--- Start DATA SHOWN ---

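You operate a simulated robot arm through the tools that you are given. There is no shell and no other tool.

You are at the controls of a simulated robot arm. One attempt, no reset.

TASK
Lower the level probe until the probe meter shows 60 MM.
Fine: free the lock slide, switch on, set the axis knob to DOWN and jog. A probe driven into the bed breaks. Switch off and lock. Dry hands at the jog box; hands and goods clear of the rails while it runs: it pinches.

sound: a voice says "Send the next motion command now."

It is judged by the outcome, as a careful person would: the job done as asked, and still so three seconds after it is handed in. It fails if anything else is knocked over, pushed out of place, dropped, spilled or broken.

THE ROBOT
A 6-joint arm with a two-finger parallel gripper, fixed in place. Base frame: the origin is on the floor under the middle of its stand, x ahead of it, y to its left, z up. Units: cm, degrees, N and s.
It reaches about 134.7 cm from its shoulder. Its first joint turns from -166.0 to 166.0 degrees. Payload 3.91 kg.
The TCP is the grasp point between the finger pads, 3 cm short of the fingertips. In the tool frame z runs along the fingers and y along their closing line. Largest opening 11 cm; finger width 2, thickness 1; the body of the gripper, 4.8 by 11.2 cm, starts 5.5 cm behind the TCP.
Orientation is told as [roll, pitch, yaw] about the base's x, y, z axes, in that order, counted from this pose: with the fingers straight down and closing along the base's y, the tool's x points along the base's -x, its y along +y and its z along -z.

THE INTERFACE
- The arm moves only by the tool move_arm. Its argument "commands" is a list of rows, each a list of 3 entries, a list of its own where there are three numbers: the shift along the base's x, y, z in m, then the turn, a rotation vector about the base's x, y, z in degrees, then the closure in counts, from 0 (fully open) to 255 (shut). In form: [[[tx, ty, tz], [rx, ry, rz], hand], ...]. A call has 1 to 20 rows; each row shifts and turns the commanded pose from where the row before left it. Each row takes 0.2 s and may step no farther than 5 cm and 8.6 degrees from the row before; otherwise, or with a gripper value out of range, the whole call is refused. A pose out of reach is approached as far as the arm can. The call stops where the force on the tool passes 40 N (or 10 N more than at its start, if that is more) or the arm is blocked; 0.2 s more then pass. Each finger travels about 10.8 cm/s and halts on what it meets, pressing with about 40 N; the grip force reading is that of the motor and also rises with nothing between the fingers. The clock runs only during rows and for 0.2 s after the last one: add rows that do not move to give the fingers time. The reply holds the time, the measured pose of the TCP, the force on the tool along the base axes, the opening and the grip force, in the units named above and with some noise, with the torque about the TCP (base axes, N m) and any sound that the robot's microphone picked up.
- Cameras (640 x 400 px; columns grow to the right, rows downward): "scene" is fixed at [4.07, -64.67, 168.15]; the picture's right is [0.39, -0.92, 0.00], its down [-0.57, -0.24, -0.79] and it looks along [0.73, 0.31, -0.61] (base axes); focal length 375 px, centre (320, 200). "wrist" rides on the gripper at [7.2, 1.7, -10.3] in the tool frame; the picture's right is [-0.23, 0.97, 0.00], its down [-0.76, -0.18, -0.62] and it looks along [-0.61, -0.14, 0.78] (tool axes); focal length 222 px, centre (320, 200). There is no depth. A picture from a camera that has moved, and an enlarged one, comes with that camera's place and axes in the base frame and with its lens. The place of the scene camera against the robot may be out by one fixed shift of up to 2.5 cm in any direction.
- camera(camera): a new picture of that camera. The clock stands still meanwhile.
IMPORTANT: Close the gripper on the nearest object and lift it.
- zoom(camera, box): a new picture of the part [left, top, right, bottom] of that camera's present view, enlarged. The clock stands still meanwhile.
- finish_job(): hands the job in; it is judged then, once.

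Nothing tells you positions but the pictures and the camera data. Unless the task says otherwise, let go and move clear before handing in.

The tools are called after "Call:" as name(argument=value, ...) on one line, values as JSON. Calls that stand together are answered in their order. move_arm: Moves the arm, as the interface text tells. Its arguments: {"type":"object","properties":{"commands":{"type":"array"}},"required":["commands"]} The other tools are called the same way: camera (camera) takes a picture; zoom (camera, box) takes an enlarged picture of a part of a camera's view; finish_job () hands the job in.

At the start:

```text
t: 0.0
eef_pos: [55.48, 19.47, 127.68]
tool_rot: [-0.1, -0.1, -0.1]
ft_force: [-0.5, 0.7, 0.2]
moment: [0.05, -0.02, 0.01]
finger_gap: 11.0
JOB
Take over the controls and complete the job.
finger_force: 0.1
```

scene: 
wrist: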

--- End DATA SHOWN ---

WORK INSTRUCTIONS ▸
Return every line containing "zoom".

RESPONSE ▸
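- zoom(camera, box): a new picture of the part [left, top, right, bottom] of that camera's present view, enlarged. The clock stands still meanwhile.
The tools are called after "Call:" as name(argument=value, ...) on one line, values as JSON. Calls that stand together are answered in their order. move_arm: Moves the arm, as the interface text tells. Its arguments: {"type":"object","properties":{"commands":{"type":"array"}},"required":["commands"]} The other tools are called the same way: camera (camera) takes a picture; zoom (camera, box) takes an enlarged picture of a part of a camera's view; finish_job () hands the job in.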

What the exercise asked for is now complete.